◆ Short problem A
Cite the provided text exactly. Begin with "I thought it" and finish with "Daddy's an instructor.".
◆ Short problem B
Keep the provided text going from its last sentence.

◆ Provided text
-- Start --
6K views 50 replies 14 participants last post by  tdw 
#1 ·
hey all, im planning on going on an overnighter with some friends to a nearby island. im wondering, after anchroing near the island, how can i reach the island itself?
 
#29 ·
What shiny teeth you have T34C...
 
#33 ·
T34C said:
NO, No, no, I just try to sell them a bunch of expensive stuff they need but wish they didn't.
I thought it was the other way around,

"I sell them stuff they really don't need but wish they did."
 
#39 ·
dogsailors said:
paddle over on a surf board
Do bull terriers like to surf??
 
#41 ·
Touché.... point for the bird...
goose327 said:
Dumb question SD, of course they do, theyr'e genius', and their Daddy's an instructor.
 
#42 ·
Wombat launcher

I'm mostly a lurker here, but as I get off the floor from laughter, I can't help but wonder why Giulietta has yet post the picture of the Wombat launcher?

On second thought perhaps we don't want to see that!:D
 
#43 ·
Mike- Be careful what you wish for, and be grateful that Giu is currently travelling and might not see your post.
 
#44 · (Edited)
Well if you are going sailing, there will obviously be beer involved. And if there are more than two people, we're talking at least 80 to 100 beer, so the solution is quite simple.

Buy cans instead of bottles, and leave the cans attached to each other with those plastic collars they come in. Buy some duct tape. Set out on your trip and drink at a standard pace. Make sure you have chili for lunch, and don't throw the empty beer cans at the powerboaters as you would normally do. Keep them on board.

When you arrive at your anchorage, use the duct tape to seal the tops of the cans, and then duct tape the cans together to form a raft. Because of your forethought in not separating the cans from each other, you will only have to tape 1/6th as much.

When the raft is assembled launch it over the side. Then select the most powerfully flatulent member of the crew (this is why you had the chili) and place them in the water holding on to the stern of the raft, facing the bow. This person will function as your engine (think airjet). If necessary, suggests he shoves a cork in it until it's time to depart, as you don't want to waste all that raw energy.
-- End --
(Sessions with a simulated robot)
-- Start --
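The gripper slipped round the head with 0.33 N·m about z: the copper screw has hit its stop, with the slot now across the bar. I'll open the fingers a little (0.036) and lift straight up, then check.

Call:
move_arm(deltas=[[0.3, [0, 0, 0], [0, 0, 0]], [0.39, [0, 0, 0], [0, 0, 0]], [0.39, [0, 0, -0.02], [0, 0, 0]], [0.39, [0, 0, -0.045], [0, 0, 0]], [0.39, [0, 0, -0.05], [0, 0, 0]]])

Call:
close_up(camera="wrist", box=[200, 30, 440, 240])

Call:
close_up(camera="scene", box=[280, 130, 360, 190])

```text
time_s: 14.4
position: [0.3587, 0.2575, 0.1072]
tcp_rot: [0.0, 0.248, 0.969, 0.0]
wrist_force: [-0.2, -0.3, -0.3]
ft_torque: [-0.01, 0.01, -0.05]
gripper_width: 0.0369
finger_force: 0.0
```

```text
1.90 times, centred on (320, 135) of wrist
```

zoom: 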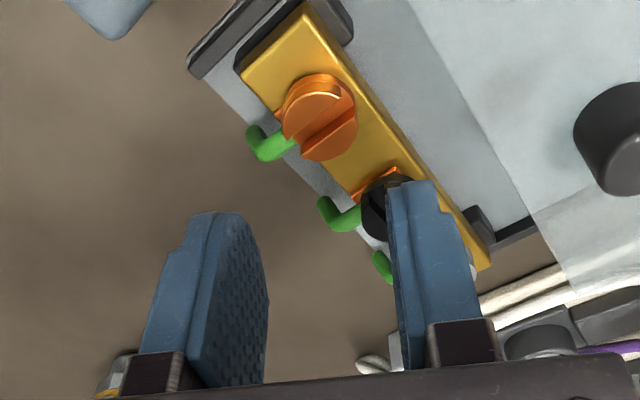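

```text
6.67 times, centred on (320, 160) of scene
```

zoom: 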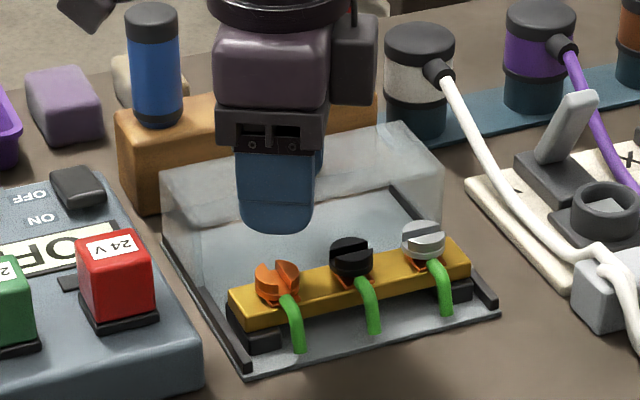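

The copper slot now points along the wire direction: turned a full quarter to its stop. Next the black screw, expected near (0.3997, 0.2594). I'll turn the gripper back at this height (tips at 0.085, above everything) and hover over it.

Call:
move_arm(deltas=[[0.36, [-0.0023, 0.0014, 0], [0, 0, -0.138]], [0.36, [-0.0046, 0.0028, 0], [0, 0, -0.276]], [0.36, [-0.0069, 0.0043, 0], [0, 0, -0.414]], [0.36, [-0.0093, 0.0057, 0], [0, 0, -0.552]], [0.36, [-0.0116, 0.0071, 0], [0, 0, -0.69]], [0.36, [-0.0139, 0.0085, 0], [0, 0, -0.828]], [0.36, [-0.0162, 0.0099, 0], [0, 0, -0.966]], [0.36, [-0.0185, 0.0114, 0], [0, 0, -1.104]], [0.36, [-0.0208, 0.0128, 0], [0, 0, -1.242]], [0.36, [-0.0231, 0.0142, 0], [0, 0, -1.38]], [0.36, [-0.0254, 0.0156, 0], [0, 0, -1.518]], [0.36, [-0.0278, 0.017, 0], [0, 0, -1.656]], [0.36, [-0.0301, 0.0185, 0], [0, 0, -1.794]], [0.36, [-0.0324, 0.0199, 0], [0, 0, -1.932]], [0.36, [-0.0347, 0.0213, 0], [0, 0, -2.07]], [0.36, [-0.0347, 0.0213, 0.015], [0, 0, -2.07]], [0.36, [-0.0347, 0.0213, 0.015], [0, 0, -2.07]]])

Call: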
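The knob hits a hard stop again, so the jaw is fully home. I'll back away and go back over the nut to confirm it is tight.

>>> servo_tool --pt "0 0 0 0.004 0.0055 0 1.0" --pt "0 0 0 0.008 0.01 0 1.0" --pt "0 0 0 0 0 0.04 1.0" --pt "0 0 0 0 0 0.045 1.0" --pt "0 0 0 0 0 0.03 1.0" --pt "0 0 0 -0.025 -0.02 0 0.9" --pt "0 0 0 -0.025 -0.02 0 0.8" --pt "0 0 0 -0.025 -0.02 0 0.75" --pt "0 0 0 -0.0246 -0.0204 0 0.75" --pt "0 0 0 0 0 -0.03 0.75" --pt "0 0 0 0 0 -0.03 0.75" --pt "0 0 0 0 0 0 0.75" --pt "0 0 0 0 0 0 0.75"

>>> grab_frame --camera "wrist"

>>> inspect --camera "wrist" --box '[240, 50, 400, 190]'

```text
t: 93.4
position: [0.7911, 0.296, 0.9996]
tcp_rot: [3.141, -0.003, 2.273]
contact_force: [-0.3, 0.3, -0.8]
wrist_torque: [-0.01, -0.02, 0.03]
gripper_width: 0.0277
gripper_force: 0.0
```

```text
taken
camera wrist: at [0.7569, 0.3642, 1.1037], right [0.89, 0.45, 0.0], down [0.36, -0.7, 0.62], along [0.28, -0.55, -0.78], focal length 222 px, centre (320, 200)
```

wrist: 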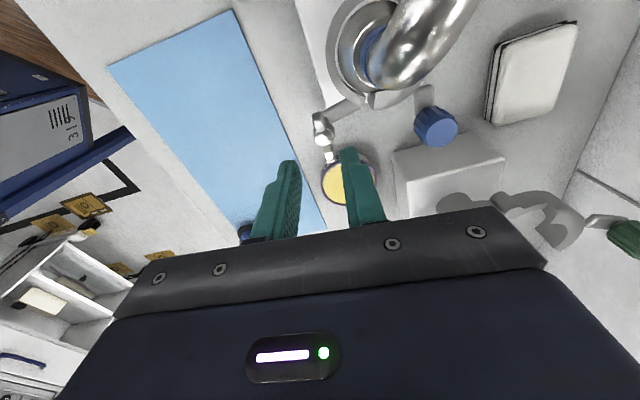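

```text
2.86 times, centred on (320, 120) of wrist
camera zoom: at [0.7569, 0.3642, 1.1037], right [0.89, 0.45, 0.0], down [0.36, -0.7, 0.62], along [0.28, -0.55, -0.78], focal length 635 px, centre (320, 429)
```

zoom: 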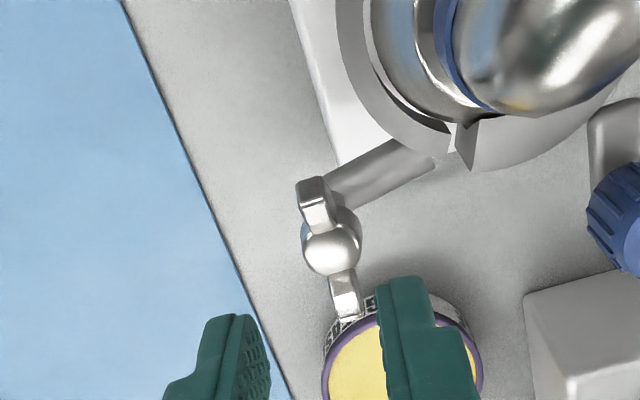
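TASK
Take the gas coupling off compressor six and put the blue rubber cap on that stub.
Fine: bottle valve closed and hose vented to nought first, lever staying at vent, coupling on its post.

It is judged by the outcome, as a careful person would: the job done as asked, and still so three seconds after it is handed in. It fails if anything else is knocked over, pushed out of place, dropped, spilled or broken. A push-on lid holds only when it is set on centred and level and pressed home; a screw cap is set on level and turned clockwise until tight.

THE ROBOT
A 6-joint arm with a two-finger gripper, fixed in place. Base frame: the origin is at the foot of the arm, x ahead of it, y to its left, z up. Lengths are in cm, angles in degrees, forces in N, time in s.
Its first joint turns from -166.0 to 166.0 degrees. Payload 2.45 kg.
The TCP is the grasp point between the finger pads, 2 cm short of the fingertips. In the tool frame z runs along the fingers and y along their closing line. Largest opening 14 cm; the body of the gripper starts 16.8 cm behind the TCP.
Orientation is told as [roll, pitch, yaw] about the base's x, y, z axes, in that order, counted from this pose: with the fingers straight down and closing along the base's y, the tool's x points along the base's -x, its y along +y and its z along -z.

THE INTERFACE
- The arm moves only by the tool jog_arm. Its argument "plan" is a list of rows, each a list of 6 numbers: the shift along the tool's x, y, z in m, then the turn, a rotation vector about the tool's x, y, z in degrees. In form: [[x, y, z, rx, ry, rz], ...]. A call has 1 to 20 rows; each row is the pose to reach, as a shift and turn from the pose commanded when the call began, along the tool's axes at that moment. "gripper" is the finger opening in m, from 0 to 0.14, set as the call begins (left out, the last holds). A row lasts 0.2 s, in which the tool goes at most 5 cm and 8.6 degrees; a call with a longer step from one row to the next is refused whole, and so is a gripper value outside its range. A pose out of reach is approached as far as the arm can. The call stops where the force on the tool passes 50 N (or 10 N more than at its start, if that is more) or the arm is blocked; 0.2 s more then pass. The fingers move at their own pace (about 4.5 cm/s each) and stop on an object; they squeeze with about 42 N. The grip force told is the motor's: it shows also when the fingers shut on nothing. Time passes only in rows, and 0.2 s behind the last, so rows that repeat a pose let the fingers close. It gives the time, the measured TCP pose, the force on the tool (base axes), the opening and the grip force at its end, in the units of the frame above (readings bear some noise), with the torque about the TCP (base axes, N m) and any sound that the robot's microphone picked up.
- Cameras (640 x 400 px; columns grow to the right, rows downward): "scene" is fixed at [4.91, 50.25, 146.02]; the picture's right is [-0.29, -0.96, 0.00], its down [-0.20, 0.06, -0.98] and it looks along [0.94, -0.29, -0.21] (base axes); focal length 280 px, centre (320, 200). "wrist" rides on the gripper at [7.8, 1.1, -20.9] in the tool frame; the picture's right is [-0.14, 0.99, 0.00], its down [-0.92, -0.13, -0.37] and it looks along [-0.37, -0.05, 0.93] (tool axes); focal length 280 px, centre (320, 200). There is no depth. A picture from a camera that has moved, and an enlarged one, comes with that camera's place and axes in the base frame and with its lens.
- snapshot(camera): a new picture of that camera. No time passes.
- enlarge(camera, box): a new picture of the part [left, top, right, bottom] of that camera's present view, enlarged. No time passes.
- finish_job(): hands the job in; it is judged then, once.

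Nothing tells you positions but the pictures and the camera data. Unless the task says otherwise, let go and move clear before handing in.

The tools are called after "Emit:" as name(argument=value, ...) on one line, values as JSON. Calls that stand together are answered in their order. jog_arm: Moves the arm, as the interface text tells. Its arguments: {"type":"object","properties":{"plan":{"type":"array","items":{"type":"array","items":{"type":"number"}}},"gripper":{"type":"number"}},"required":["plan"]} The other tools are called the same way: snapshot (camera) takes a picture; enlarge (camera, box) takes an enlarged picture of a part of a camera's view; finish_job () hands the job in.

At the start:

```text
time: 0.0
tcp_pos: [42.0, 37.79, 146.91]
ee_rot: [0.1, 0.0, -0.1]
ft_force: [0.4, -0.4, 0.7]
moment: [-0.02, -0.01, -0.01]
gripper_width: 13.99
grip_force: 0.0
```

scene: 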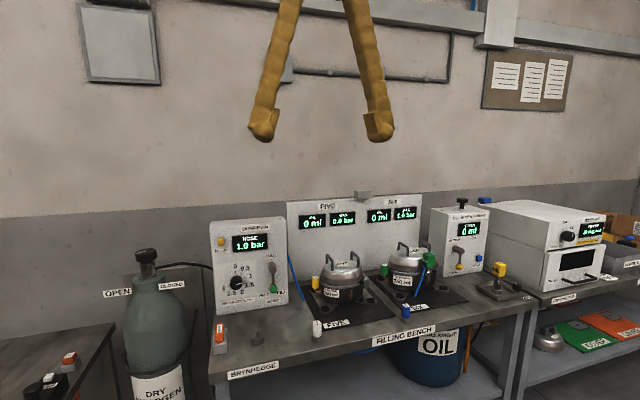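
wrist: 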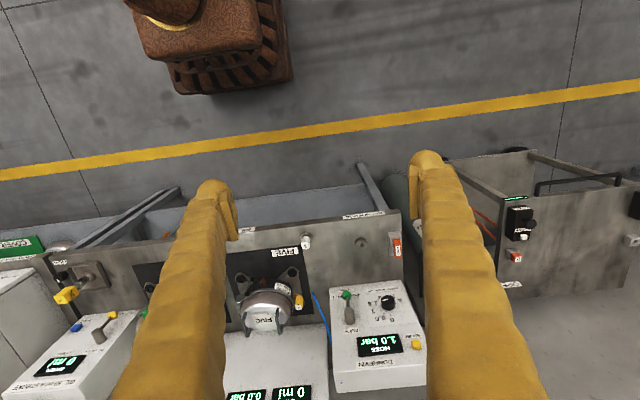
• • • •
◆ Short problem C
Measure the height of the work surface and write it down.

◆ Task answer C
-- End --
◆ Task answer A
I thought it was the other way around,

"I sell them stuff they really don't need but wish they did."
 
#39 ·
dogsailors said:
paddle over on a surf board
Do bull terriers like to surf??
 
#41 ·
Touché.... point for the bird...
goose327 said:
Dumb question SD, of course they do, theyr'e genius', and their Daddy's an instructor.

◆ Task answer B
Next, select two members of the crew who fart at a fairly similar velocity, but with less force than the fool hanging off the stern. These will function as your steering oars (unless they are real party girls in which case they might better be termed steering whores).

Finally, climb on board yourself, being careful to strap any and all remaining beer to your back (you'll need fuel to get back to the boat) and tell buddy on the arse end to let the cork fly. Maintain your curse - or course rather - through judicius emissions from either port or starboard whore - sorry oar, as required.

Enjoy !
 
#45 ·
MtnMike said:
I'm mostly a lurker here, but as I get off the floor from laughter, I can't help but wonder why Giulietta has yet post the picture of the Wombat launcher?

On second thought perhaps we don't want to see that!:D
In one of the other threads there is a chat about not wanting to see a bears crotch. A Wombat launcher may well fall into the same category. :)
 
#47 ·
xort said:
TDW
Was PITA contacted about this?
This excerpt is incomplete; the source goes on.